The prophecy of legalized same-sex marriage is rooted in exit poll numbers from last November which showed that 61 percent of 18- to 29-year-olds voted against Proposition 8 , the ballot measure that banned gay marriage.

You hear it on the street all the time – how the bigots will die off and be replaced by young progressives. But the traditional marriage movement is banking on young people switching sides.

"Young people mature as they grow older. Their views change when they marry and have their own children," Schubert said.

What traditional marriage supporters have in their favor is the fact that gay marriage has not been approved by voters in any state. It's the law in a handful of states – as it was briefly in California – by virtue of court orders or legislative action.

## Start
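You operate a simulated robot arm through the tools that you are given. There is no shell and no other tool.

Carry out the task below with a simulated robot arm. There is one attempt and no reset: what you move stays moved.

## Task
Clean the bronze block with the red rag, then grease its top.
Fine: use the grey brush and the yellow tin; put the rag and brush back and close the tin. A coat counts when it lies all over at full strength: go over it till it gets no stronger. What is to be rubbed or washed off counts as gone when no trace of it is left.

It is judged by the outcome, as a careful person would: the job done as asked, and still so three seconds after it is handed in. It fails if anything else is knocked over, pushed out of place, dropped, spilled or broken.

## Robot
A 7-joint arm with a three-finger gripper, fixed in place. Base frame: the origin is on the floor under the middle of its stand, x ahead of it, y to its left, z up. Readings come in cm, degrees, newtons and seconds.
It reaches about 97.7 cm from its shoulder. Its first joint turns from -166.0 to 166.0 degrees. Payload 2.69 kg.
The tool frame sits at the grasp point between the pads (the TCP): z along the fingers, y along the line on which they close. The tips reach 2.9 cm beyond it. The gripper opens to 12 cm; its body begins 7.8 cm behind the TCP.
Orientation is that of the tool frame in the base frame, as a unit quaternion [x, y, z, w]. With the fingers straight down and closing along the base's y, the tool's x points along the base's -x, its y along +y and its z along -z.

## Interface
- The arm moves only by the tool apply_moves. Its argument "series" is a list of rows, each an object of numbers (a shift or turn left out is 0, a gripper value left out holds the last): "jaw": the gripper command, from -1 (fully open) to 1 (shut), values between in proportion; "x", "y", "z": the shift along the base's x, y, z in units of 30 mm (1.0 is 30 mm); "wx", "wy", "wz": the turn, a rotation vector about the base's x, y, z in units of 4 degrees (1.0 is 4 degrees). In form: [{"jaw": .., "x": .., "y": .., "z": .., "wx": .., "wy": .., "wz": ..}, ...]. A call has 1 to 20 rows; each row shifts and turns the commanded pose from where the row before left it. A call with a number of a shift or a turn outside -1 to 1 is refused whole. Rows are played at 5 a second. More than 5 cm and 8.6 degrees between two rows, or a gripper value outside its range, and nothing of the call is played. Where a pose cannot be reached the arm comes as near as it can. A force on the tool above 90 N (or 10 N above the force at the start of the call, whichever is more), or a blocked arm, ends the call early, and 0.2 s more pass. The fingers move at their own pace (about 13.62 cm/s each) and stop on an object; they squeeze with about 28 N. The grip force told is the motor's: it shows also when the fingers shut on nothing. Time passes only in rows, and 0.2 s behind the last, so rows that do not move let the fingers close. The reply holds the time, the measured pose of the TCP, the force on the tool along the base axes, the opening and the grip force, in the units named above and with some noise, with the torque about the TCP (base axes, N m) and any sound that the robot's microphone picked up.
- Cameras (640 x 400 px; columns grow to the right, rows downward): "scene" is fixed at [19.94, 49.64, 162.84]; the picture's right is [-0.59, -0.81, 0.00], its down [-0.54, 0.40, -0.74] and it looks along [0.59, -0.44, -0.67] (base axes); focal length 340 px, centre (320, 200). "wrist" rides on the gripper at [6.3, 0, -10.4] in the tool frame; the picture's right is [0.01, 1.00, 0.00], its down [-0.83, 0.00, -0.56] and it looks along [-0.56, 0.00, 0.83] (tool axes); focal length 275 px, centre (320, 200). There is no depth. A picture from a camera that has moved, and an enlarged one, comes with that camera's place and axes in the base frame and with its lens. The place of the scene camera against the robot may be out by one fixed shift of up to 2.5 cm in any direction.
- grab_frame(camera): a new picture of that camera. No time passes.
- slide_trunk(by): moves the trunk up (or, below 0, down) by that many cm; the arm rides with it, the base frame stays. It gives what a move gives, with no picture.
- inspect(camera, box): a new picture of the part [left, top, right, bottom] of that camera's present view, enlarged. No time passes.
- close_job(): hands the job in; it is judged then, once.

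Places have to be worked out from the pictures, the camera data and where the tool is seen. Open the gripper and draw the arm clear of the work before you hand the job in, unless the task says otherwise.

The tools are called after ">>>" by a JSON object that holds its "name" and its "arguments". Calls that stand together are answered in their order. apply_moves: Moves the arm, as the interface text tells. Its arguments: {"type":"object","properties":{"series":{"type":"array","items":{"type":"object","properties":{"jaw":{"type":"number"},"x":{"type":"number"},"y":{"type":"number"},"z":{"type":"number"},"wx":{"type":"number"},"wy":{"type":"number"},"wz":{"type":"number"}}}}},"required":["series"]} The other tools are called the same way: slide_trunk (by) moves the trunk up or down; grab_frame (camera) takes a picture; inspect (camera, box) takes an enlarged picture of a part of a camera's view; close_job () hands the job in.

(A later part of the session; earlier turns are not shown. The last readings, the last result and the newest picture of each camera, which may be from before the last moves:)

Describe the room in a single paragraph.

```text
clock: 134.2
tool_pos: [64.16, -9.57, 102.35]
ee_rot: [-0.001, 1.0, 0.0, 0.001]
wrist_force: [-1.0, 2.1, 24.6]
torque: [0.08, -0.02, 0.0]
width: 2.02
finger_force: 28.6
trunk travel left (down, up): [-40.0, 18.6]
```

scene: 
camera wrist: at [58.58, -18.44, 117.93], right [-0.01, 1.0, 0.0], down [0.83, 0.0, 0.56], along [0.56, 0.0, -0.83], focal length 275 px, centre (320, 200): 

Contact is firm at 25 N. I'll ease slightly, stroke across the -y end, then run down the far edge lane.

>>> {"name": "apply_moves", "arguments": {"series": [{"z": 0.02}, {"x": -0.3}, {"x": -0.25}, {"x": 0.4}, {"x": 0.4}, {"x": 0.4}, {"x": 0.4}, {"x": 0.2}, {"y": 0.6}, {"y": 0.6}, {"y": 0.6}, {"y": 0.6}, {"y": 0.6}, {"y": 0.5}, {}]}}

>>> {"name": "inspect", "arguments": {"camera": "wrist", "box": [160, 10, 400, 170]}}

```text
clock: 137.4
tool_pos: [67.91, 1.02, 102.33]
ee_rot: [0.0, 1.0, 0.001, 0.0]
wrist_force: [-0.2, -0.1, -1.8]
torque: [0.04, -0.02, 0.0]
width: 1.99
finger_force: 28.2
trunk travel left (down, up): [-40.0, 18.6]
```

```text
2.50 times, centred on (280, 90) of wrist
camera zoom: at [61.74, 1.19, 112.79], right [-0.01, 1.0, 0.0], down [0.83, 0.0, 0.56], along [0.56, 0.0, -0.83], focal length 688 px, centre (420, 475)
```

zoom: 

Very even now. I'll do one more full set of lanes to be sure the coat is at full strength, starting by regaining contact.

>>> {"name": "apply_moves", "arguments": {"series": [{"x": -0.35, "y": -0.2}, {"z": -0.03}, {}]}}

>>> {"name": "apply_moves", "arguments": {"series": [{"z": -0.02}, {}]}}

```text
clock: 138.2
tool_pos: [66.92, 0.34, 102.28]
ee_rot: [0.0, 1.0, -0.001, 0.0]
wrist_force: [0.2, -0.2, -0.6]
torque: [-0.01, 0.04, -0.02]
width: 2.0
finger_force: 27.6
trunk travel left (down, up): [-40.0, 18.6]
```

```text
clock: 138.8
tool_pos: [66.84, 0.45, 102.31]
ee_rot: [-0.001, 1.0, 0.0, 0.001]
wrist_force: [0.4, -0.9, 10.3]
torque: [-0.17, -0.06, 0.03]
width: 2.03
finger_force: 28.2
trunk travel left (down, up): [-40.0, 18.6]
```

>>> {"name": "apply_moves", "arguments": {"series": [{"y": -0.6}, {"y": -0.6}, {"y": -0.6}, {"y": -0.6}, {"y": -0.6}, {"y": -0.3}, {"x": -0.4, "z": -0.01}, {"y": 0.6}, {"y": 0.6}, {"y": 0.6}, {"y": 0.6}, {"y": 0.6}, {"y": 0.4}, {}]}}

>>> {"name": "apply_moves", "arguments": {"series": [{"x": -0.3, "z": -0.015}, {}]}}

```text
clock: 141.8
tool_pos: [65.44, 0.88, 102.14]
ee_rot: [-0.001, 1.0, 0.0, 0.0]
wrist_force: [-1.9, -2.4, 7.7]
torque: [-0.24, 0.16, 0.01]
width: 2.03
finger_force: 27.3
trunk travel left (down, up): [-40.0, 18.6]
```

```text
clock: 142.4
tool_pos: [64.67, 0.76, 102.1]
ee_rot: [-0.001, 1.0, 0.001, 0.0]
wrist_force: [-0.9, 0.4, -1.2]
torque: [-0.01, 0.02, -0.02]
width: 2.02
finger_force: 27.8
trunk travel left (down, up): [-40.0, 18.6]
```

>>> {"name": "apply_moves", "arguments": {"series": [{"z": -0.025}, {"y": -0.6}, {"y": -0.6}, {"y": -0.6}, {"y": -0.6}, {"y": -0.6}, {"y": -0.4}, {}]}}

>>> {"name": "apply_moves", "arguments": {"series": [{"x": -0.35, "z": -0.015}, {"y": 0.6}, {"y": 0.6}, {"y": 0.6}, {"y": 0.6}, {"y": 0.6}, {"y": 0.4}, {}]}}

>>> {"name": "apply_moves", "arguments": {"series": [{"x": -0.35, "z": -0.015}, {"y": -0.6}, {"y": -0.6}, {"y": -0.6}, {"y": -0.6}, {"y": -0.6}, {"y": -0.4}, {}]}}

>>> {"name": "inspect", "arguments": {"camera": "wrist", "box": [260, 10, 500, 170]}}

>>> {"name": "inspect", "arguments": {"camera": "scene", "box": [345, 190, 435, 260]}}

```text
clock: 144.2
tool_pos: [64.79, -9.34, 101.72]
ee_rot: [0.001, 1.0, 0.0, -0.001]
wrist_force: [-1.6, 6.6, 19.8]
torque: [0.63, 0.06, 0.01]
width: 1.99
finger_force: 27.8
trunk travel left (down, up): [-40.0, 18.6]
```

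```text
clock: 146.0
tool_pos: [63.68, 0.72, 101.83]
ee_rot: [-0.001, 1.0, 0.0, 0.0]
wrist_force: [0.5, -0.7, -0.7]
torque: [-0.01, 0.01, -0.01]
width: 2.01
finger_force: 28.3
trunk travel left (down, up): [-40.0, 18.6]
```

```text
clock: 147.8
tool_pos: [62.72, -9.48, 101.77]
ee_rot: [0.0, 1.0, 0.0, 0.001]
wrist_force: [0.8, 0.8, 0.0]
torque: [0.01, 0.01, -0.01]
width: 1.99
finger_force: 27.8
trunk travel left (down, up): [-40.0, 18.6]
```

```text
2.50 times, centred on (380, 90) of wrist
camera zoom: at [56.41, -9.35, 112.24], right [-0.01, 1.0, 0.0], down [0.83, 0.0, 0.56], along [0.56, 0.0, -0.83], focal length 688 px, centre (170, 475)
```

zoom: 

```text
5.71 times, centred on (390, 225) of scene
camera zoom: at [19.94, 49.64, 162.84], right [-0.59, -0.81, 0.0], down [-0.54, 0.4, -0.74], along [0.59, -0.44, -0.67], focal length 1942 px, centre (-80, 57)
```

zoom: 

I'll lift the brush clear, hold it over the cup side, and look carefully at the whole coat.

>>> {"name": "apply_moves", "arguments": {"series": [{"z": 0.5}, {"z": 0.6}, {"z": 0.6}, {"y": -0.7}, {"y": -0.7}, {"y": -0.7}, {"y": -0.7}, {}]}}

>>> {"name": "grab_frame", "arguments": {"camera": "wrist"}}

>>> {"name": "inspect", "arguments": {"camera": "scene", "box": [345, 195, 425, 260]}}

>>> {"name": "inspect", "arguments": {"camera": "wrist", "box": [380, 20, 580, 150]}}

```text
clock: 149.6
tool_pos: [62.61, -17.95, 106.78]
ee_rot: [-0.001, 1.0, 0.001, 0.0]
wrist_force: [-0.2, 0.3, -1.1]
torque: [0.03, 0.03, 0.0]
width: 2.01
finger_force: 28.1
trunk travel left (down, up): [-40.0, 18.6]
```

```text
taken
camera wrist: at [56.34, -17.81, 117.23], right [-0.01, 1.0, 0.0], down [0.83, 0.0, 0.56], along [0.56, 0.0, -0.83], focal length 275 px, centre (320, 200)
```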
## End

California's highest court on Tuesday declined to undo the will of the people at the ballot box. So now Schubert waits for the inevitable next ballot box challenge. He's readying big-money donors to maintain the support of Latinos and African Americans, who voted against gay marriage in a big way last November.

Put bluntly, Schubert's side won last time because they wanted it more. So the question to gay marriage advocates is: How badly do you want it?

If the answer is a campaign of political rhetoric about inevitability, gay marriage will never become law in California. The other side is too strong for that.